Photograph by Bill Putnam
Photograph by Bill Putnam–please click to enlarge.

Memorial Day is the quietest of national holidays and probably should be even quieter still. It’s hard to say anything in honor of fallen soldiers, Marines, airmen, and sailors that isn’t inadequate to their loss and thus seems fraudulent and self-serving. Even so, it’s hard to resist saying something, and perhaps even necessary. Below are the names of soldiers killed in Iraq and Afghanistan with whom I served, taught, or knew well. All were good men, and their memory informs my sense of what war writing—to include Time Now—can do and be. Here’s to all the good men and women who died in Iraq and Afghanistan, and all those who died in our previous wars, too.

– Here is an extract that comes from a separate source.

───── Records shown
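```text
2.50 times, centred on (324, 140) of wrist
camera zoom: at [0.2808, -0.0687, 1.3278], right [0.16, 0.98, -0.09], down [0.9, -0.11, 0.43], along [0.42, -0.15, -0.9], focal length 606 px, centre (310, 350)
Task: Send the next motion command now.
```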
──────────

On the right in the photograph above is Captain David Taylor, one of my lieutenants when I commanded a company in the 82nd Airborne Division. In the picture, taken in 2001, he’s standing on a hill outside Gnjilane, Kosovo, where he served as a company commander in a task force of which I was the executive officer. In 2006, Major Taylor was killed in an IED attack in Baghdad.

I’m also thinking about First Sergeant John Blair, Sergeant First Class Kevin Dupont, and Staff Sergeant Alex French, all US Army advisor team members who died in action in Khost or Paktya province, Afghanistan, while I was there. Also, Specialist Peter Courcy and Private First Class Jason Watson, who were assigned to Camp Clark, as was I, when they died in an IED blast just outside Khost city. Colonel Ted Westhusing and Lieutenant Colonel Joe Fenty, friends who died in Iraq and Afghanistan respectively, and former students Captain Dennis Pintor, killed in Iraq, and First Lieutenant Todd Lambka, killed in Afghanistan. Finally, Major Bill Hecker, whom I knew only through email, but who before dying in Iraq in 2006, published a book on Edgar Allan Poe, an achievement that impressed me enormously.

In my thoughts, I also remember the deaths of allies who fought on our side in Iraq, Afghanistan, and all the wars before.

Below is a photograph I took today in a small cemetery in Franklin Township, New Jersey, of a flag placed on the gravestone of a Revolutionary War veteran. I’m glad he is remembered and now add my measure of tribute.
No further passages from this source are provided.